● What is being asked:
Reproduce the wording of the extracted text between "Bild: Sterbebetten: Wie" and "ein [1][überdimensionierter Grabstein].", with both ends included.

● Extracted text:
Bild: Sterbebetten: Wie halten Sie es mit dem Sterben und dem Tod?
Berlin taz | Im Museumsshop des Humboldt Forums gibt es bunte
Kühlschrankmagnete mit dem Abbild des vor zwanzig Jahren abgerissenen
Palastes der Republik zu kaufen. So seltsam das im ersten Moment scheint,
ist es im Kontext der aktuellen Sonderausstellung im Hause, die sich mit
dem Tod befasst, doch sehr passend.
Auch ein Gebäude aus Stahl und Beton, prinzipiell für eine kleine Ewigkeit
gemacht, ist nicht gegen ein gewaltsames Ende gefeit. Der Palast der
Republik, Friede seinem Staub, erreichte in Menschenjahren nicht einmal
mittleres Alter, und die neu erbaute Schlossattrappe ist neben vielem
anderen auch ein [1][überdimensionierter Grabstein].
Aber wer weiß, ob auch im Palast der Republik, hätte man ihn stehenlassen
und das Ethnologische Museum hineingepackt, diese Ausstellung entstanden
wäre, die sich auf vielfältige Weise mit Vergänglichkeit befasst.

● Recorded information:
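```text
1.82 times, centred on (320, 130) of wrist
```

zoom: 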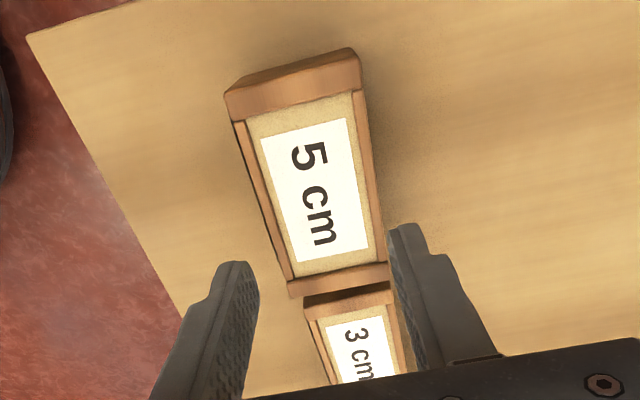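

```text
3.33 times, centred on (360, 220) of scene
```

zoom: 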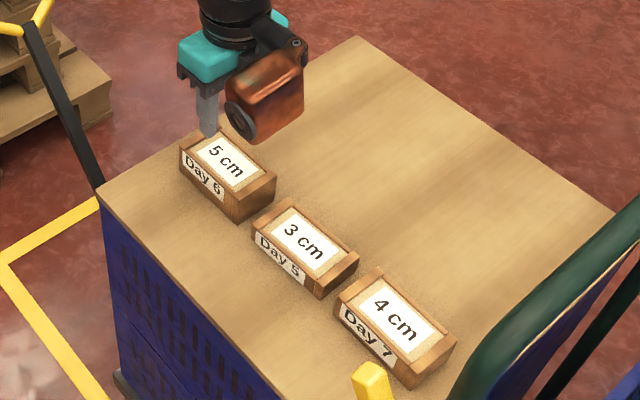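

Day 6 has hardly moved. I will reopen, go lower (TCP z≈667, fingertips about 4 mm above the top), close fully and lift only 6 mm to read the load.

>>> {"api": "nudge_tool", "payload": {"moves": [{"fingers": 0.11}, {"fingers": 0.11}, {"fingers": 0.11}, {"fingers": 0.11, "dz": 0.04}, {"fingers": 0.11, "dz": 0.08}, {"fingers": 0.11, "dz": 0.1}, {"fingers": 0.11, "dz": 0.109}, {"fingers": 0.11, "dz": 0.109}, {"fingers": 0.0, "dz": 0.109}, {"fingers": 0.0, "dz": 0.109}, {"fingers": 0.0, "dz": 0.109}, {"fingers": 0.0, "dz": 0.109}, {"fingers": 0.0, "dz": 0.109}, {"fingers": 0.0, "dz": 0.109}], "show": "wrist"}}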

● Response:
Bild: Sterbebetten: Wie halten Sie es mit dem Sterben und dem Tod?
Berlin taz | Im Museumsshop des Humboldt Forums gibt es bunte
Kühlschrankmagnete mit dem Abbild des vor zwanzig Jahren abgerissenen
Palastes der Republik zu kaufen. So seltsam das im ersten Moment scheint,
ist es im Kontext der aktuellen Sonderausstellung im Hause, die sich mit
dem Tod befasst, doch sehr passend.
Auch ein Gebäude aus Stahl und Beton, prinzipiell für eine kleine Ewigkeit
gemacht, ist nicht gegen ein gewaltsames Ende gefeit. Der Palast der
Republik, Friede seinem Staub, erreichte in Menschenjahren nicht einmal
mittleres Alter, und die neu erbaute Schlossattrappe ist neben vielem
anderen auch ein [1][überdimensionierter Grabstein].